April 05, 2014

Hunphrey Bogart as Sam Spade

Hunphrey Bogart as Sam Spade

Modernism, especially in architecture, is bleak and sterile and incomprehensible and a panacea for the talentless and the phony. Urban architecture that draws on the decorative style of previous eras is beauty personified, whereas functionalism, as the gimmick is called nowadays, is the very stuff that has made architects and city planners turn their backs on what makes a city beautiful and livable. And speaking of modern life, the takeover by the Internet has sealed our fate, and it’s not for the better. Porn is king, but leave it to the New York Times to run a major article debating whether porn has an influence on the young. How can anyone debate this? Well, if you saw what some of the people who work there look like, you might well ask the same question. What David Cameron called “the corrosion of childhood” is a fact to anyone who recognizes the difference between day and night, but porn is very, very big business and I don’t give a damn what neuroscience tells us. Young people exposed to porn are malleable to extreme behavior, and teens need protection from the porn merchants of not only the Internet, but of Hollywood and the TV networks.

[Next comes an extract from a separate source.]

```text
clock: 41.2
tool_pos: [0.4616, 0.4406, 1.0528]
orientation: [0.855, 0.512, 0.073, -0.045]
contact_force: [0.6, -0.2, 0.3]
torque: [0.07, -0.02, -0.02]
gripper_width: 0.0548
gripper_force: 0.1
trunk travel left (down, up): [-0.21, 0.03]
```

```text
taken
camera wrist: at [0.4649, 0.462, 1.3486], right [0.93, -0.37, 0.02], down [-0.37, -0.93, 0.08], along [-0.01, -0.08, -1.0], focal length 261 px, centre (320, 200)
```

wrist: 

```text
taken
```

Last week a great American hero died at 89, rear admiral Jeremiah A. Denton Jr., the pilot who while being interviewed as a POW blinked in Morse the word “torture,” signaling to the Jane Fondas of this world that the little men in black pajamas did not exactly play by the rules. He spent seven years in a tiny cell, but his greatest disappointment once back home was the failure of morality among Americans. No modernist he.